Put The Focus Back On Career And Technical EducationJulius Guerra | Director of Operations, MSi Educational Services
Career and Technical Education in the United States has always been the low hanging fruit on the tree of learning from the Federal perspective. This means it is the first item cut from budgets when financial constraints are pending.
In 2010, federal reports contradicted their own findings. On the one hand, they stated that students who are in Career Academy achieve higher grades, have a better attendance rate and are more likely to graduate then students not involved in Career Academies, yet they cut funding because, apparently, there was no evidence to support positive outcomes.
This is not unique of Career Academies; higher achievement results are a parallel factor with involvement. The more involvement a student has in the learning institution such as sports or fine arts the better focus and higher achievements result.
But in the local districts and schools, Career Academies and incentive activities/programs are the adrenalin gland that brings life to students’ achievement. That is why I am creating “Real Steps Career & Education Foundation” (RC&E). A non-profit entity that will work directly with high schools and middle schools to create, implement and ensure successful Career Academies across multiple disciplines. These academies will teach industry certifications, learning skills for higher education and job readiness for real world situations and later take the endeavor national.

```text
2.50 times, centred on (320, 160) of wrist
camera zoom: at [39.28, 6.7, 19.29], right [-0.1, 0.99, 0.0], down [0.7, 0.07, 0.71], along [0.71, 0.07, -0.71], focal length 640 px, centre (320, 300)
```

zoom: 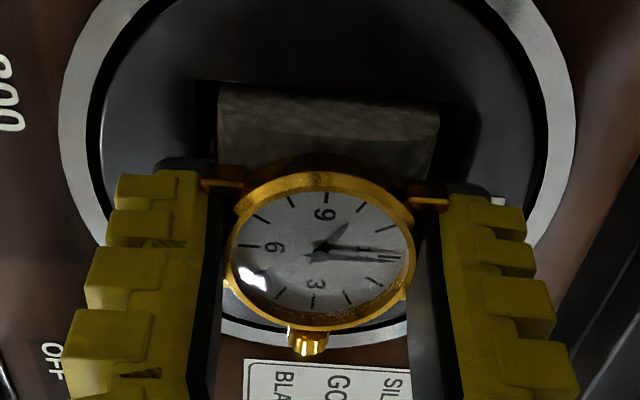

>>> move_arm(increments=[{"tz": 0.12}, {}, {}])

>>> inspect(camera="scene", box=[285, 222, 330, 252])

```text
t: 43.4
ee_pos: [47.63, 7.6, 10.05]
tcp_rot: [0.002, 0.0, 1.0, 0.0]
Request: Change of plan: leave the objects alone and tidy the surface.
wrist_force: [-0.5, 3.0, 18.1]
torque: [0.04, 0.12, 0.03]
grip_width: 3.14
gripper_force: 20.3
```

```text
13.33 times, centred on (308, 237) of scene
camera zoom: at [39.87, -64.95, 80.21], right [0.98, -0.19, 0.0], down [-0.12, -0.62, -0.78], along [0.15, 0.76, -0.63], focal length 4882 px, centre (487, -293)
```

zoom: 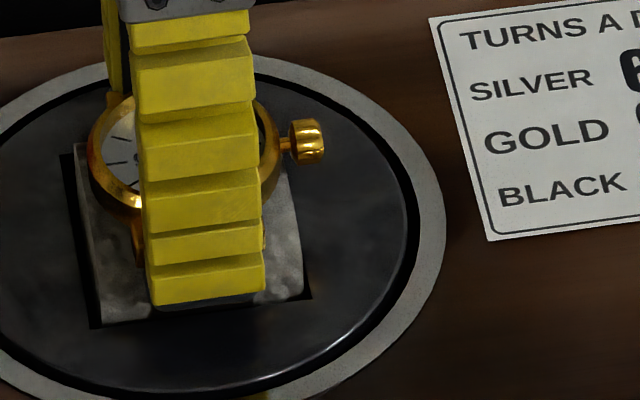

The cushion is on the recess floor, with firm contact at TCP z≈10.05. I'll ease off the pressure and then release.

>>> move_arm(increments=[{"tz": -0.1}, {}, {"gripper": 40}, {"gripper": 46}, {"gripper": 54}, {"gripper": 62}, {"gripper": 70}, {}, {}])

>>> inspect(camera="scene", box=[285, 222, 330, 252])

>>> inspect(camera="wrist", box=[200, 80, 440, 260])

Higher Education needs better prepared students with their learning skills already fine tuned. Students need to know what type of learner they are and be able to adapt the instructional type to match their learning style. High schools focus on teachers understanding and using differentiated teaching models and approaches to reach more students. Why wouldn’t it make sense for someone entering into higher education to at least know themselves in the same respect? The sooner this can be taught the better, middle schools should be the next candidate for approach.
The funding to make this happen is the main obstacle. With Career and Technical Education (CTE) funding being cut, who is going to foot the bill to make it happen? It is the parties who will benefit the most, local and domestic businesses. That is why it makes sense to approach this effort from a non-profit standpoint, allowing the local businesses that will hire these students to help fund the endeavor with federal and state governments providing supplemental funding.
On a personal note, this is the way I needed to approach it. I want to be able to go to any school and offer to help, and if the school can’t pay for the startup cost, I couldn’t just walk way. I will get the job done regardless of payment. These academies (if designed properly) can become self funding within 1-3 years and begin generating additional revenue for the school or school district.